19 Oct Market and Economic Update – Fall 2016
Posted at 13:10h
We have not written a market update since August of this year. This is because markets have remained ominously quiet since then. There have been some important developments that have flown under the radar that are worth mentioning. We believe these developments will have an impact on our clients’ investments.
The main question we have been receiving from clients is what effect the election will have on markets and the economy. The easy answer is no one knows and any who claims they do is full of you know what. Our best guess is that volatility will pick up leading to the election then things will settle down for the better regardless of who wins. It is critical to remember that the economy is much bigger and more resilient than any one person and their ideas. This is even truer today as we live in a global economy where the largest 500 US publically listed companies generate half of their business from outside US borders. Moving on….

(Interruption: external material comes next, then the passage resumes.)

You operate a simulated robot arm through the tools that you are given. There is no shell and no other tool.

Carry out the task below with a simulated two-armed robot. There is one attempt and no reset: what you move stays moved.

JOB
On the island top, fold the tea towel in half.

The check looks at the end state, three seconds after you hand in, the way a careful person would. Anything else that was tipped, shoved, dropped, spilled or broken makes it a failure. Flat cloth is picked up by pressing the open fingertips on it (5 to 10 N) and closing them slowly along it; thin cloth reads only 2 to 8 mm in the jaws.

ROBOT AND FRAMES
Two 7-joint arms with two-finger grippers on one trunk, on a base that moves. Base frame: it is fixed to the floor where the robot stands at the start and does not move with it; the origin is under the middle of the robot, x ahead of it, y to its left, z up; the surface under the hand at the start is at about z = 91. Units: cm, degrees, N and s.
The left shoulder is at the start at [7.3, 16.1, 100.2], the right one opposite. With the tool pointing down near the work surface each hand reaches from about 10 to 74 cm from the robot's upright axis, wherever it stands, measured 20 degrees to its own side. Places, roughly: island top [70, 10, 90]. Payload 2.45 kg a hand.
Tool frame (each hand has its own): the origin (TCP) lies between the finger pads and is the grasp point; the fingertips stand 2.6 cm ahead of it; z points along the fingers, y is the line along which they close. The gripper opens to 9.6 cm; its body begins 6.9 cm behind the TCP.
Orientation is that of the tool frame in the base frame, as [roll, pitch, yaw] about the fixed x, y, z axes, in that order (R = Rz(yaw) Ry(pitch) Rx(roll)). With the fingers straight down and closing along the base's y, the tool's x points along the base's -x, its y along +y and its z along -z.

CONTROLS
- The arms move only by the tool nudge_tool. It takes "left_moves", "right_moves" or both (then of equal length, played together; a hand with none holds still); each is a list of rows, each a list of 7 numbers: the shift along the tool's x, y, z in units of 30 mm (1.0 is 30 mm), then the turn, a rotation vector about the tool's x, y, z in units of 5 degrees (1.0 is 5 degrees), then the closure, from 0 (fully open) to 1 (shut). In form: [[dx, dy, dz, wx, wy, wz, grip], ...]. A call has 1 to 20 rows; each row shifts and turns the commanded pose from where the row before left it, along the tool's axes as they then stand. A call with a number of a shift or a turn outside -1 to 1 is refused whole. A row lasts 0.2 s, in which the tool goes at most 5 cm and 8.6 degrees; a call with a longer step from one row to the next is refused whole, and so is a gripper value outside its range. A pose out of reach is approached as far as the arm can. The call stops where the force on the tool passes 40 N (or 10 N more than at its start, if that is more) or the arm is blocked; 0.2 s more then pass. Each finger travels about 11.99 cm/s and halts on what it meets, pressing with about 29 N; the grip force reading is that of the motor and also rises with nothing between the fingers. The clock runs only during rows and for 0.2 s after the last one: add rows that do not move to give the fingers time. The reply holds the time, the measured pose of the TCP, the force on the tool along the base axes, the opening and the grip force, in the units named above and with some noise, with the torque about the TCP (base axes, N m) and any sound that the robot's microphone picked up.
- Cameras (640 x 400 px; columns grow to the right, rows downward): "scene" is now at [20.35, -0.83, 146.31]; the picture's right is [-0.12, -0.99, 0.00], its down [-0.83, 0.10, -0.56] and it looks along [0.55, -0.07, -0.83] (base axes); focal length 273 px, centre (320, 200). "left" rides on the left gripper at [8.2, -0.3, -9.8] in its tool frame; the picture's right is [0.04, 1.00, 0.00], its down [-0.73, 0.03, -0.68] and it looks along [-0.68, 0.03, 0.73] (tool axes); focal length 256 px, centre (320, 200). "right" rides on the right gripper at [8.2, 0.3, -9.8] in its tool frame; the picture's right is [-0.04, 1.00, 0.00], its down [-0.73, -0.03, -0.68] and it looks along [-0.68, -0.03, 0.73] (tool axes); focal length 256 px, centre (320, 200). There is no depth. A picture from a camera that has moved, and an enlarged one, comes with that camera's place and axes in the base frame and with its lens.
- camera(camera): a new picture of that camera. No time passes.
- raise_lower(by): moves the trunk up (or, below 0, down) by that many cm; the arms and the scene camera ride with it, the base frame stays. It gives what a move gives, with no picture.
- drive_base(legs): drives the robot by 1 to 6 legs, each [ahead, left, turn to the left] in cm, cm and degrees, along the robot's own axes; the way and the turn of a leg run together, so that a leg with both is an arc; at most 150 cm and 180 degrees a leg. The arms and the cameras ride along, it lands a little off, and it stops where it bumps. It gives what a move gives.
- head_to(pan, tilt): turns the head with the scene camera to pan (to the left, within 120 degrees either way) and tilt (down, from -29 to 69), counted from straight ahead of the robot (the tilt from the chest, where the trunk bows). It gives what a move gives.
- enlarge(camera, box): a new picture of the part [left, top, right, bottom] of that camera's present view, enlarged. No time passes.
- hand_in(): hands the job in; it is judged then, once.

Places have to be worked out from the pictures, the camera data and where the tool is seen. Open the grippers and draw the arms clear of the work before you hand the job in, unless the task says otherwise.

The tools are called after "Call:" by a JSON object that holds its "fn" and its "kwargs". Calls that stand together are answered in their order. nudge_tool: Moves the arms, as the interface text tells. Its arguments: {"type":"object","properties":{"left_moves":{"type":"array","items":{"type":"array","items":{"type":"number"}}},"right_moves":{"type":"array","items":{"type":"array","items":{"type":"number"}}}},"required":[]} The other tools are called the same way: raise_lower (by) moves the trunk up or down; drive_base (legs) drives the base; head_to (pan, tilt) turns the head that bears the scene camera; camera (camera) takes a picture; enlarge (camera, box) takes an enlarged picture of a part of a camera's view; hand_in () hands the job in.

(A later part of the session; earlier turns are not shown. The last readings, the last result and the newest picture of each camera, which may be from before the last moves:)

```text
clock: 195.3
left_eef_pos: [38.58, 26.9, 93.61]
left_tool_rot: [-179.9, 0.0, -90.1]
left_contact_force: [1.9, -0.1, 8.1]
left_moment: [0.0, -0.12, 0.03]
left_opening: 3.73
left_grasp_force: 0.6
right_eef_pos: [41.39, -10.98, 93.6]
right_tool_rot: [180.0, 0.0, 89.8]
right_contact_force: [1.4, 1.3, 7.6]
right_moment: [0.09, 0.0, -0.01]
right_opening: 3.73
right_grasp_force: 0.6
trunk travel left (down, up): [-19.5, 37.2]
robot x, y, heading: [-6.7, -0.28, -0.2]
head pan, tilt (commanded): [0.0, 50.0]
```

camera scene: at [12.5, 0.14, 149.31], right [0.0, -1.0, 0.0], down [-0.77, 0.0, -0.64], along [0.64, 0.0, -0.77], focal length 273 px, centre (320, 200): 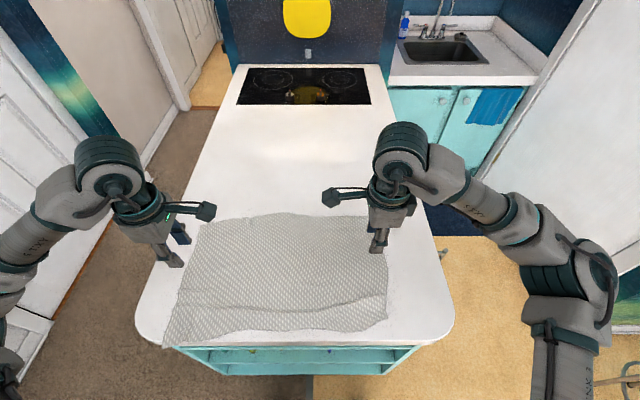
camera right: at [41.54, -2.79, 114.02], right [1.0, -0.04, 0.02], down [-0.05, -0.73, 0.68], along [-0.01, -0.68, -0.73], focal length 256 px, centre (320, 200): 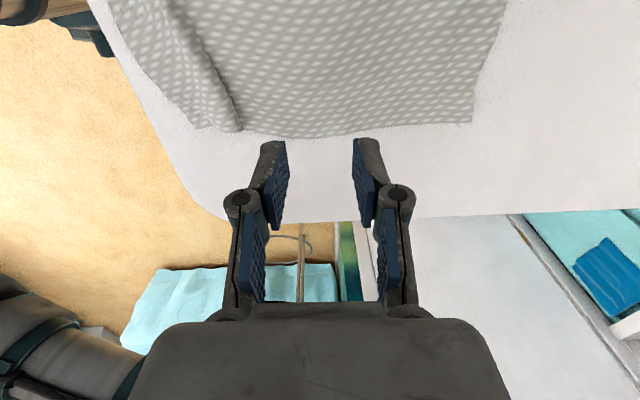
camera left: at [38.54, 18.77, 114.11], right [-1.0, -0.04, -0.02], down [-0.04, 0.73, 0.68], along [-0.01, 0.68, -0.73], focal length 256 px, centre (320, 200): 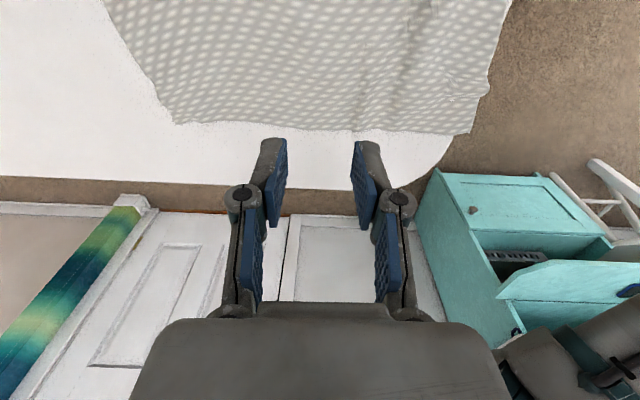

Looking at a chart of the S&P 500 index (this index represents the largest 500 US company stocks); you can see that stocks have not gained much if any ground since the beginning of 2015 with a lot of gyrations in-between.
This is indicative of the low to no return environment of the last couple years. The graph below shows the 12 month global equity returns of the last 5 years with returns going to basically zero the last 3 years.

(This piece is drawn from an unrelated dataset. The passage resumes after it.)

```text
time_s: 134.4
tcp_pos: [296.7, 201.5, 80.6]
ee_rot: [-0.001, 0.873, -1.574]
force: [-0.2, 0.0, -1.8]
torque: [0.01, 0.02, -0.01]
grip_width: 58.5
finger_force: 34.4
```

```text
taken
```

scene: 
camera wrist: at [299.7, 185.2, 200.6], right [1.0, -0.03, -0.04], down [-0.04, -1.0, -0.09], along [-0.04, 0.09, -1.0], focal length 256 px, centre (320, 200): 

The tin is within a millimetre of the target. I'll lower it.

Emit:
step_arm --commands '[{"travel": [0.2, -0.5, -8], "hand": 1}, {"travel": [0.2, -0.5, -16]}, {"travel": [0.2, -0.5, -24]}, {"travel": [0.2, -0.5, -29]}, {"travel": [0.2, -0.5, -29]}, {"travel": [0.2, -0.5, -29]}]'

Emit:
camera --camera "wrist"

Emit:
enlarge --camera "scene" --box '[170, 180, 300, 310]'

Source: BlackRock Investment Institute, MSCI and Thomson Reuters, June 2016. Notes: Global equites are based on the MSCI All-Country World Index. Earnings growth is based on aggregate 12-month forward earnings forecasts. Multiple expansion is represented by the share of return not explained by earnings growth or dividends. The 2016 returns are for the first quarter only. You cannot directly invest in an index.
The other culprit of lower returns has been the lowering of interest rates by the Federal Reserve. Their actions have been deemed a war on savers by many in the investment industry. Their low rate polices have affected traditional savings tools of retirees and conservative investors such as high quality bonds and CDs. This is much more important and impactful to Americans than who wins the election.

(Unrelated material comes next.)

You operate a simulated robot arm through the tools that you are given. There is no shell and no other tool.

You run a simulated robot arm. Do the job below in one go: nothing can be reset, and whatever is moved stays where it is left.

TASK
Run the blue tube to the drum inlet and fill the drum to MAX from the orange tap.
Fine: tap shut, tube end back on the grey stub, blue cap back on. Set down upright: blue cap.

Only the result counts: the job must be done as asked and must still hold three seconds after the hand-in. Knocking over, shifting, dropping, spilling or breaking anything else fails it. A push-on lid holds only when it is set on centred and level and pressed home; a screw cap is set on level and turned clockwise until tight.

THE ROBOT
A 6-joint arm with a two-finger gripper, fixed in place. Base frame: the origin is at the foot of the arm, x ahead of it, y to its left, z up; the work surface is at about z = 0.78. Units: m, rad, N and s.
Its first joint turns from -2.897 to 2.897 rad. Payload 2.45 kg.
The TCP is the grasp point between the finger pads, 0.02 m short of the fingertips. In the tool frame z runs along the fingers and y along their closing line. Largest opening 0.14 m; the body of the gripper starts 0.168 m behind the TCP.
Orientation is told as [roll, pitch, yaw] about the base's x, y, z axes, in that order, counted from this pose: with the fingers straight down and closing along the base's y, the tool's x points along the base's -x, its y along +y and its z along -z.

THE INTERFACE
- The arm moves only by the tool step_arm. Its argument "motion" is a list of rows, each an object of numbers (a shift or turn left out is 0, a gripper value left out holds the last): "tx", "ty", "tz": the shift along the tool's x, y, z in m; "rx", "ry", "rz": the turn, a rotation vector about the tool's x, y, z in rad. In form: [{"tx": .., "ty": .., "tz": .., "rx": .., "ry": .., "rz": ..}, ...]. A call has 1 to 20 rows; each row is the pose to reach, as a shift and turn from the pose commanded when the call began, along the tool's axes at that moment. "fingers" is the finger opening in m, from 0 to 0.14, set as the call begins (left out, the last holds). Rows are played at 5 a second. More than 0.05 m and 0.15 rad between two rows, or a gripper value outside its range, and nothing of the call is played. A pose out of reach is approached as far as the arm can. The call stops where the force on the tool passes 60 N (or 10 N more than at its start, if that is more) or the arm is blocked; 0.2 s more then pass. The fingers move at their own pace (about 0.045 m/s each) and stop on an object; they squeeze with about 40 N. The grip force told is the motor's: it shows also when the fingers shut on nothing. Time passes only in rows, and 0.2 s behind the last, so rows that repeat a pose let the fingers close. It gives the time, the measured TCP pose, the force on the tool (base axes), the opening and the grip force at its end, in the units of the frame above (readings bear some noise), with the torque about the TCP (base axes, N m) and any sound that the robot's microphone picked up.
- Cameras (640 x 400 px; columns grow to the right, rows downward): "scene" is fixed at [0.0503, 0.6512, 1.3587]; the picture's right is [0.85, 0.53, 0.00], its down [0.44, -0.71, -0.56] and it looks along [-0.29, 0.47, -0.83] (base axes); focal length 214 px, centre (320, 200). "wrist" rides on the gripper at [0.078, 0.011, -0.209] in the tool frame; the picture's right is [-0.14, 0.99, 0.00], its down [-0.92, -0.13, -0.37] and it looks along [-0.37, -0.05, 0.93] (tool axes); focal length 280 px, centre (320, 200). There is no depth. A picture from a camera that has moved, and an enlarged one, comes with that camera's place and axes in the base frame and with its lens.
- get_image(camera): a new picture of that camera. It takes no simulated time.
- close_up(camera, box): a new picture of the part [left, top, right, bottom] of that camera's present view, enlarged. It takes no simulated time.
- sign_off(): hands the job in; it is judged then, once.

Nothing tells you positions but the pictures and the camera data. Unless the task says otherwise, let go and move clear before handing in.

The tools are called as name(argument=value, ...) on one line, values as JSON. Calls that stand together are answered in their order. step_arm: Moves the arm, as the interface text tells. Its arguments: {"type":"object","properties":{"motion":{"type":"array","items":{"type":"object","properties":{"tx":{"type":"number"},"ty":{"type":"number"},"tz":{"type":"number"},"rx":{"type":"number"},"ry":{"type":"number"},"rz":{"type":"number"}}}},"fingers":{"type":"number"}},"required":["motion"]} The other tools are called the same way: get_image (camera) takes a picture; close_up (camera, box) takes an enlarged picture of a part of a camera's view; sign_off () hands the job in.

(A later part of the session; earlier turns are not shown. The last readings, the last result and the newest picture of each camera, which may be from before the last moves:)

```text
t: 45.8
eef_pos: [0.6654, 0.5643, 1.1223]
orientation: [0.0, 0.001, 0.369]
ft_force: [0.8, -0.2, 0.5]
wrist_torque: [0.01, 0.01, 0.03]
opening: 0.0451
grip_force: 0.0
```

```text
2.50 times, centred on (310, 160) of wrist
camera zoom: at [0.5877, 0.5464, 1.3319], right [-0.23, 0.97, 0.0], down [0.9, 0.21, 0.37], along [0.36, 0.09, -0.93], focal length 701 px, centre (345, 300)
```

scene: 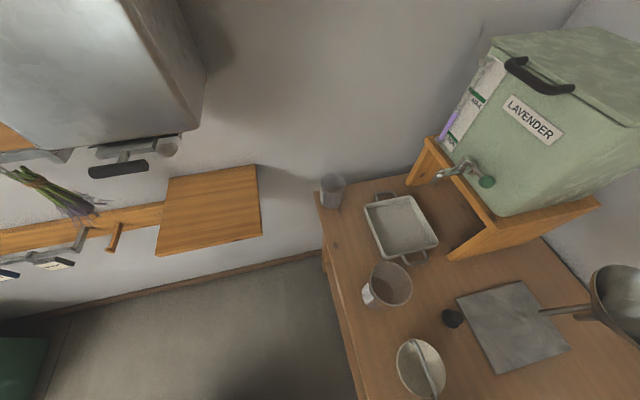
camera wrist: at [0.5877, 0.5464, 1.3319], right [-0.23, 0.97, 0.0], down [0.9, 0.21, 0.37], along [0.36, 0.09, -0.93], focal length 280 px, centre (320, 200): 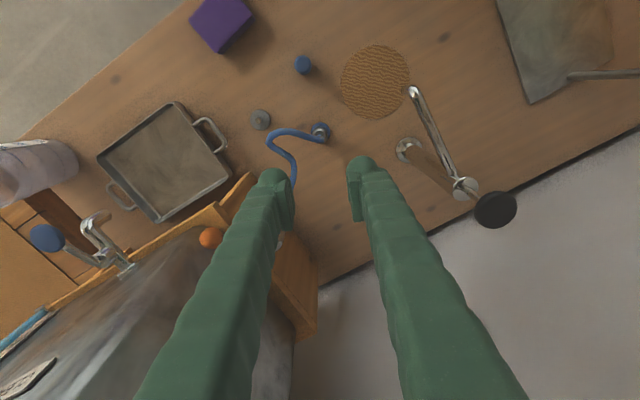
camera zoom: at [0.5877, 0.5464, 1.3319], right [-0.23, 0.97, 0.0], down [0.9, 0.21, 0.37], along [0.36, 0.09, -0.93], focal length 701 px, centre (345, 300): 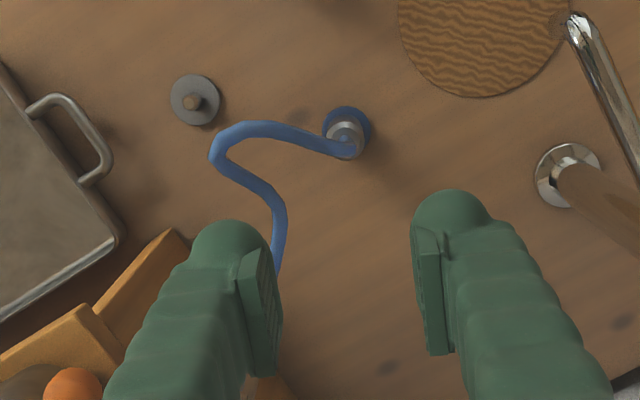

The chart below needs no explanation. It shows the yield (interest rate) of high grade corporate bonds since the late 90’s. The average yield over the last 30 years has been around 5.5%. It has since moved down to 2.5% since 2012. This means the average investor has lost an average of 3% interest from their bond investments. This is especially critical since most pre-retirees and retirees have large portions of their portfolios in bonds. You couple this with low stock returns and it has been a frustrating environment.
Future return expectations have certainly shifted downward for advisers and their clients. Most clients will not be willing to take on the extra risk to boost returns. Investing in riskier assets such as emerging markets, real estate, and alternative investments can provide higher returns but will subsequently suffer large losses during times of market stress. After reading through much research we believe an appropriate target return for a moderate investor will be around 4% over time.http://news.morningstar.com/articlenet/article.aspx?id=736083
So what could drive returns higher? The best answer is faster economic growth however that seems elusive for the time being. The International Monetary Fund just lowered their global growth outlook to 3.1% for 2016 and 3.4% for 2017. They expect the US to grow at 1.6%. These growth rates are low but will be supportive of our return forecasts. There does not appear to be an imminent recession on the horizon and most parts of the economy continue to be solid such as housing, jobs, and consumer spending.
The one bright spot we are seeing is potentially better inflation numbers. Inflation is not necessarily bad. It can also mean that wages are rising and growth is picking up a bit. This can feed into higher interest rates and investment returns by forcing the Federal Reserve to raise rates. As always, we will continue to monitor the markets and be prepared for some positive surprises.